The Imaging Database for Epilepsy And Surgery (IDEAS)

Abstract

Objective: Magnetic resonance imaging (MRI) is a crucial tool for identifying brain abnormalities in a wide range of neurological disorders. In focal epilepsy, MRI is used to identify structural cerebral abnormalities. For covert lesions, machine learning and artificial intelligence (AI) algorithms may improve lesion detection if abnormalities are not evident on visual inspection. The success of this approach depends on the volume and quality of training data.

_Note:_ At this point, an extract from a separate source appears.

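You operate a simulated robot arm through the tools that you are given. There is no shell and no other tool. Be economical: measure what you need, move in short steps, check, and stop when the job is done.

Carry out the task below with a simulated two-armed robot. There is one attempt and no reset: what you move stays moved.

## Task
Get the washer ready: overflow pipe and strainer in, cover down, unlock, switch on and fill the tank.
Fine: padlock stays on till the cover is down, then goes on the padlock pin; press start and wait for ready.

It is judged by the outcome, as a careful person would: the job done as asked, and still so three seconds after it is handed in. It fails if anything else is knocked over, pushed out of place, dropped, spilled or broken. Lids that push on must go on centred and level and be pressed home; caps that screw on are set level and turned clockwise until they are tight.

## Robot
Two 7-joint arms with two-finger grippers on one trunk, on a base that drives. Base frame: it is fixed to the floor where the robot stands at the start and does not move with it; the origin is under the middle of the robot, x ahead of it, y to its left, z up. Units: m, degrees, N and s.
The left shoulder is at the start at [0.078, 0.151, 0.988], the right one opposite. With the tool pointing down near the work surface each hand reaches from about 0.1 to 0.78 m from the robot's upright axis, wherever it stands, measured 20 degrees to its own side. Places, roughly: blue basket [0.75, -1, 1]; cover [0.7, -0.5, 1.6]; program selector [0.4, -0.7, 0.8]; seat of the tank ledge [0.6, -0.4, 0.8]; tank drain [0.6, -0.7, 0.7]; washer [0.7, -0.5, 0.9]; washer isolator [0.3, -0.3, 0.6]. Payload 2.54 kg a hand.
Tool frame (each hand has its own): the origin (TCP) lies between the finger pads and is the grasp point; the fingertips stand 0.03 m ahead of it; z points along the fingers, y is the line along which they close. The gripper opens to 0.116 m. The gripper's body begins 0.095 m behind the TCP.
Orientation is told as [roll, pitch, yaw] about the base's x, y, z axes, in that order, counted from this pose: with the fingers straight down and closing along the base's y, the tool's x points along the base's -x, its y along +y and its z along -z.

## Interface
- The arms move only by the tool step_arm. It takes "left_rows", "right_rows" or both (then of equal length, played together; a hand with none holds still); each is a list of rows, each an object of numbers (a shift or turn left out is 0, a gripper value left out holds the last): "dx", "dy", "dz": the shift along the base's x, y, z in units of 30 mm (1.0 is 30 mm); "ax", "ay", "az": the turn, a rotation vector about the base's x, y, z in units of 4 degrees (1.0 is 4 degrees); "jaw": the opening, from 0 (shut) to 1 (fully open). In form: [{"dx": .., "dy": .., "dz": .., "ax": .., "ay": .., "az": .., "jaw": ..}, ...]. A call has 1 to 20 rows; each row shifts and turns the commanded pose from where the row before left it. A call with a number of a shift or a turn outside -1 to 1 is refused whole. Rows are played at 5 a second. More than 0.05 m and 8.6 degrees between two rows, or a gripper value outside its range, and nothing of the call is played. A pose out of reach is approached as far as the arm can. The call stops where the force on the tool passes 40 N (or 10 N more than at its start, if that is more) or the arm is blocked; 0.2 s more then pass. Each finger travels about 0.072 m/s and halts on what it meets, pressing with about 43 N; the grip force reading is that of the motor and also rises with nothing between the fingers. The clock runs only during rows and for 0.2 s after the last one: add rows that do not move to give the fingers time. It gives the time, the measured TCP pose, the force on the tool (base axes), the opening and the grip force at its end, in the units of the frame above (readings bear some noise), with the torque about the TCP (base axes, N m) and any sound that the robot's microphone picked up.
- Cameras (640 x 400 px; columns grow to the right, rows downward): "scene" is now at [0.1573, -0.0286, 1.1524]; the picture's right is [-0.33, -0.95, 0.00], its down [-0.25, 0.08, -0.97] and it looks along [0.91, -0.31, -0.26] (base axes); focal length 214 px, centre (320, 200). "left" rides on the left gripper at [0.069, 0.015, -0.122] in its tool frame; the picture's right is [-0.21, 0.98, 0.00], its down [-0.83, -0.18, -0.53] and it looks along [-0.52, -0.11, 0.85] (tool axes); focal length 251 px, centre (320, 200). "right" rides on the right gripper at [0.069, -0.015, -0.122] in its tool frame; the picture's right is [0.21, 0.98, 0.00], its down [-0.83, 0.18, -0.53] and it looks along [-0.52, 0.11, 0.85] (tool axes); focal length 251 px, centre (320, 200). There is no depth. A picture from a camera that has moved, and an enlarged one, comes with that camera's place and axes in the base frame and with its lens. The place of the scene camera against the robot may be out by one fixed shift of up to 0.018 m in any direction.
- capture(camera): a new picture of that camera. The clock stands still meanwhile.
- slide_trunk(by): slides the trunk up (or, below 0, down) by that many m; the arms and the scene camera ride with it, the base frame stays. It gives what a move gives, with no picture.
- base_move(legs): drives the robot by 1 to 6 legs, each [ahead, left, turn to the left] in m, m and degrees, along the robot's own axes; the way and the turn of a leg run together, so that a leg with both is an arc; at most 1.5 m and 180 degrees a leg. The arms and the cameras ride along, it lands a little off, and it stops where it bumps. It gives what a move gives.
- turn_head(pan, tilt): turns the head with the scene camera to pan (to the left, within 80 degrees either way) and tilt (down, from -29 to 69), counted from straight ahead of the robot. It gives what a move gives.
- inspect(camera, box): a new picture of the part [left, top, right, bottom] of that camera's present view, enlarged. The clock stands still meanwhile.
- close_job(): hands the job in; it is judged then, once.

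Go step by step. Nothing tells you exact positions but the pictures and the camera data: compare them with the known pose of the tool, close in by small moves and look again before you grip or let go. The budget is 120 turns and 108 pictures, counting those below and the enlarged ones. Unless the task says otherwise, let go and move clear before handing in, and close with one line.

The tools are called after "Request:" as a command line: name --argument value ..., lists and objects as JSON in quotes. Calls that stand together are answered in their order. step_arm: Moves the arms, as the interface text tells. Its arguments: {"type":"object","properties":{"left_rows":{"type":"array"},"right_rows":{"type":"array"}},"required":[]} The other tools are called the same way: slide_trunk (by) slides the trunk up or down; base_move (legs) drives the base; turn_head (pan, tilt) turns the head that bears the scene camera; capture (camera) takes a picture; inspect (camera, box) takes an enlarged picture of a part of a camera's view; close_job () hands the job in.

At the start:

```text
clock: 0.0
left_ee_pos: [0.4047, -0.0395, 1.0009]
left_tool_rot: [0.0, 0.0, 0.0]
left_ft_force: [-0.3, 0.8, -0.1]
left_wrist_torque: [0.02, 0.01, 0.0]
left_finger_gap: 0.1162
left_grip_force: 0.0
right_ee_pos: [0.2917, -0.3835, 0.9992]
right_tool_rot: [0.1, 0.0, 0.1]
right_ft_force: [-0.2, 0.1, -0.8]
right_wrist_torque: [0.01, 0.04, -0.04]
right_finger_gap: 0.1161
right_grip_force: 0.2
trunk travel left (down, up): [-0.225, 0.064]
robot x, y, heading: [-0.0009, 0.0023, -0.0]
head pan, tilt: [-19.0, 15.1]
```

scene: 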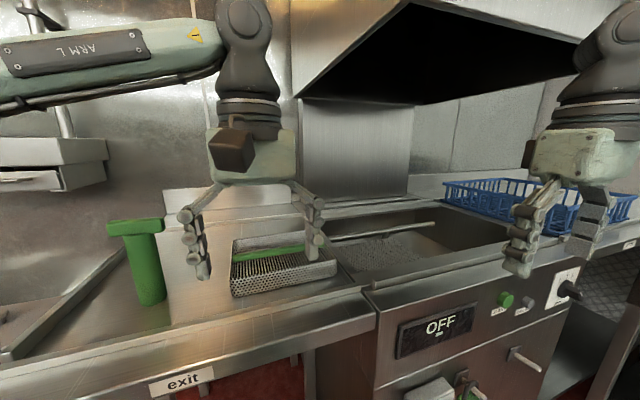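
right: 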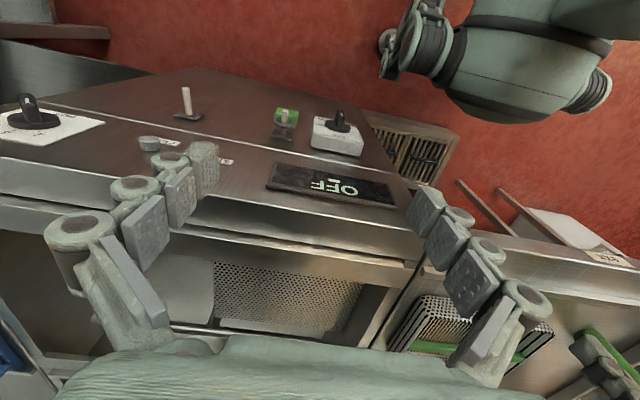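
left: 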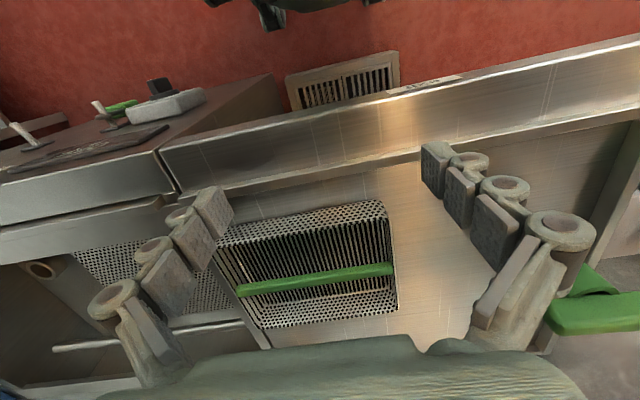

Methods: Herein, we release an open-source data set of pre-processed MRI scans from 442 individuals with drug-refractory focal epilepsy who had neurosurgical resections and detailed demographic information. We also share scans from 100 healthy controls acquired on the same scanners. The MRI scan data include the preoperative three-dimensional (3D) T1 and, where available, 3D fluid-attenuated inversion recovery (FLAIR), as well as a manually inspected complete surface reconstruction and volumetric parcellations. Demographic information includes age, sex, age a onset of epilepsy, location of surgery, histopathology of resected specimen, occurrence and frequency of focal seizures with and without impairment of awareness, focal to bilateral tonic-clonic seizures, number of anti-seizure medications (ASMs) at time of surgery, and a total of 1764 patient years of post-surgical followup. Crucially, we also include resection masks delineated from post-surgical imaging.

Results: To demonstrate the veracity of our data, we successfully replicated previous studies showing long-term outcomes of seizure freedom in the range of ~50%. Our imaging data replicate findings of group-level atrophy in patients compared to controls. Resection locations in the cohort were predominantly in the temporal and frontal lobes.

Significance: We envisage that our data set, shared openly with the community, will catalyze the development and application of computational methods in clinical neurology.

Keywords: MRI; data; epilepsy; prediction; surgery.

FIGURE 1

Summary of the Imaging Database for Epilepsy And Surgery (IDEAS) data set. (A) Various anonymized patient data are included in the release. (B) Clinical demographic information for an example patient (subject 5 in the database). (C) Example imaging including pre‐operative T1‐weighted magnetic resonance imaging (MRI), fluid‐attenuated inversion recovery (FLAIR) MRI, and resection mask, all aligned in the same space and orientation. Right panels show a surface visualization from the shared FreeSurfer data.

FIGURE 2

Seizure outcome up to 5 years after epilepsy surgery. (A) Survival plot of proportion of patients remaining seizure‐free following epilepsy surgery and with available follow‐up at yearly intervals, showing time to first seizure. Each colored line represents a different surgical procedure. ATLRx, anterior temporal resection; ETLesx, extratemporal lesionectomy; ETLx, extratemporal resection; Hx, hemispherectomy; and TLesx, temporal lesionectomy. (B) Survival plot of proportion of patients who did (blue), and did not (red), have focal aware seizures (FASs) following surgery in years 1, 2, remaining free of seizures with impaired awareness in subsequent years. (C–E) Twelve‐month seizure outcome did not differ by age at onset of epilepsy, (C), age at surgery (D), or duration of epilepsy (E). All results broadly replicate those described previously in more extensive cohorts from 1990 to 2012.,

FIGURE 3

Widespread reductions in volume and thickness in mesial temporal lobe epilepsy (mTLE). Reduced volumes are shown in left and right mTLE ipsilaterally in the hippocampus and thalamus, with widespread bilateral thickness reductions in the neocortex. These results are concordant with those of other studies.

FIGURE 4

Post‐operative resection mask densities for 433 individuals.